* BEGIN TEXT SECTION *

Riding school mistress and farmer’s son who forged will jailed

Riding school mistress and millionaire farmer’s son who forged will to get £130,000 flat after losing bitter court battle over £1.2m farm are both jailed for more than a year

  • Virginia Shirt and husband Alan Shirt were upset when Mr’s Shirt’s father cut them out of his will in 2006
  • In 2012 the couple lost a ‘bitter and expensive’ appeal battle against Mr Shirt’s brothers and sisters
  • When another family struggle loomed over ownership of a £130,000 flat in Chesterfield, the couple took matters into their own hands

A riding school mistress and a millionaire farmer’s son who resorted to fraud after losing a bitter court battle over a £1.2 million farm have been jailed.

Riding school owner Virginia Shirt and her husband Alan Shirt were devastated when Mr Shirt’s farmer father Stanley cut them out of his will in 2006, over his dislike of his son’s wife.

* END TEXT SECTION *

■ GIVEN TASK
Cite the text section exactly. Begin with "Riding school owner" and finish with "his son’s wife.".

* BEGIN DATA SEGMENT *

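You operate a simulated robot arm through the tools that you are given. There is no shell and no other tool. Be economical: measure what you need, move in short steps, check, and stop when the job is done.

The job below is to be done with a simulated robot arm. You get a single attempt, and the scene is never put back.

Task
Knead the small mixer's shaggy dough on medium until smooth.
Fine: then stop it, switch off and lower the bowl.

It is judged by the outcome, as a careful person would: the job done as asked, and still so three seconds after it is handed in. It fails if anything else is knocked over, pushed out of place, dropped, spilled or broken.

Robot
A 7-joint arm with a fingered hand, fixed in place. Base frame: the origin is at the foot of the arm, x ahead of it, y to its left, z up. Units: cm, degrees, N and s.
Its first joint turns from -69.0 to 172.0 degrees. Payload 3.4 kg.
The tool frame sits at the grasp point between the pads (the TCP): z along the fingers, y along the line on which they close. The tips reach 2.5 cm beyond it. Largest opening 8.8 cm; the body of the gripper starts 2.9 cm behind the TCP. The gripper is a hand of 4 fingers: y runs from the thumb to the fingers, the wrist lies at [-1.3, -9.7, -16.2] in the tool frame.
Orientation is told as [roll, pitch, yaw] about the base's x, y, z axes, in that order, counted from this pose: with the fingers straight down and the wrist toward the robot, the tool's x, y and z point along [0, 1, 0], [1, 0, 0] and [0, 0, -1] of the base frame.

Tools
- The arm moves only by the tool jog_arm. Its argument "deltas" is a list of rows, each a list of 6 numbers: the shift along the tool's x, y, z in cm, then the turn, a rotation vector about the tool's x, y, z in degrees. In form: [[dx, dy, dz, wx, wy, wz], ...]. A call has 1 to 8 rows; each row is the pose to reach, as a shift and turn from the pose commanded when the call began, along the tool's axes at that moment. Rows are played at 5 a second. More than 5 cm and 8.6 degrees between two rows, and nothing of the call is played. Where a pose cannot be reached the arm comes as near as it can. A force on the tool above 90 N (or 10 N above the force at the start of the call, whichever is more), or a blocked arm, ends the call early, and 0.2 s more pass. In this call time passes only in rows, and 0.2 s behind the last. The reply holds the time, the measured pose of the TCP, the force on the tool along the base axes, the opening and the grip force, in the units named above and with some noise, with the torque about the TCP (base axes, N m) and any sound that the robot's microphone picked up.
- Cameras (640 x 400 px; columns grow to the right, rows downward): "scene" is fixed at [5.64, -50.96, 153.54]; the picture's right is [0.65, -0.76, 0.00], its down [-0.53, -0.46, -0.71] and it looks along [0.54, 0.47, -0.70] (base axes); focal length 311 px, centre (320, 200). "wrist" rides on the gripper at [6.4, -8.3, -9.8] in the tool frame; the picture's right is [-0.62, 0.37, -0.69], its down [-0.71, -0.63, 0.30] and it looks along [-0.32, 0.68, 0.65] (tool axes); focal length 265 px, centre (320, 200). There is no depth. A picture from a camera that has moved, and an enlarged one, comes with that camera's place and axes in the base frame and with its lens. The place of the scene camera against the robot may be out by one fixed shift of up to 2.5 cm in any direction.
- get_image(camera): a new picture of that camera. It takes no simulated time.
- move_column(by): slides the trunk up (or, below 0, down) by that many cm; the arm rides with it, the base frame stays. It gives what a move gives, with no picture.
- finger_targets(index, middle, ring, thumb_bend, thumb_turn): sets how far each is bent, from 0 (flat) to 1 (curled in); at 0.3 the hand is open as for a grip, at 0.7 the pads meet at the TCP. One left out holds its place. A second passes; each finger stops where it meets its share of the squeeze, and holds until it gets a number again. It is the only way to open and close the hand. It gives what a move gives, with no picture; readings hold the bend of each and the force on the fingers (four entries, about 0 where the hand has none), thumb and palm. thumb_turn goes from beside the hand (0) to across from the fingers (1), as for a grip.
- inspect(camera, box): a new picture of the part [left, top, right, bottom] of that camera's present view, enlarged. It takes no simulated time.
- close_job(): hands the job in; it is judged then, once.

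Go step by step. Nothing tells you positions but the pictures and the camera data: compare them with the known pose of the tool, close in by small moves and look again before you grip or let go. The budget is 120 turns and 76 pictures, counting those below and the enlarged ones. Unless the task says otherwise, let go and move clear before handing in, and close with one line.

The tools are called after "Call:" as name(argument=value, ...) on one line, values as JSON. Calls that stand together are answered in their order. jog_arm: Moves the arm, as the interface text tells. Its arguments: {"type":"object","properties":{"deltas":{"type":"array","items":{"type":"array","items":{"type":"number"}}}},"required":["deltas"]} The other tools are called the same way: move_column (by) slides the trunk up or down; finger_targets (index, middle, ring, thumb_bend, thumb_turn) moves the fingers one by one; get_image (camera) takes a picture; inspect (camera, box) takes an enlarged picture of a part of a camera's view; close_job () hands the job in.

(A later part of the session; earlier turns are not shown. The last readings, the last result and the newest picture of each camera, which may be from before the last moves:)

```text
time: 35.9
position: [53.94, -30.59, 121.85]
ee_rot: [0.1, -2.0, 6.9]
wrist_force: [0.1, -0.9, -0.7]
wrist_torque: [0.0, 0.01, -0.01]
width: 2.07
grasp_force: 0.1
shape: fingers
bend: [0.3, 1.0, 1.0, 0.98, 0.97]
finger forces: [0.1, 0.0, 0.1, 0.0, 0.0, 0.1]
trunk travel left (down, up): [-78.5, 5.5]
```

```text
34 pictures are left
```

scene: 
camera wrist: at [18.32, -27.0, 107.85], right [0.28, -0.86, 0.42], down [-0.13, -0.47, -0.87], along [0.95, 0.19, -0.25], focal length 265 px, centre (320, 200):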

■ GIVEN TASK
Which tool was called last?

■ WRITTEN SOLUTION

* END DATA SEGMENT *

■ WRITTEN SOLUTION
Riding school owner Virginia Shirt and her husband Alan Shirt were devastated when Mr Shirt’s farmer father Stanley cut them out of his will in 2006, over his dislike of his son’s wife.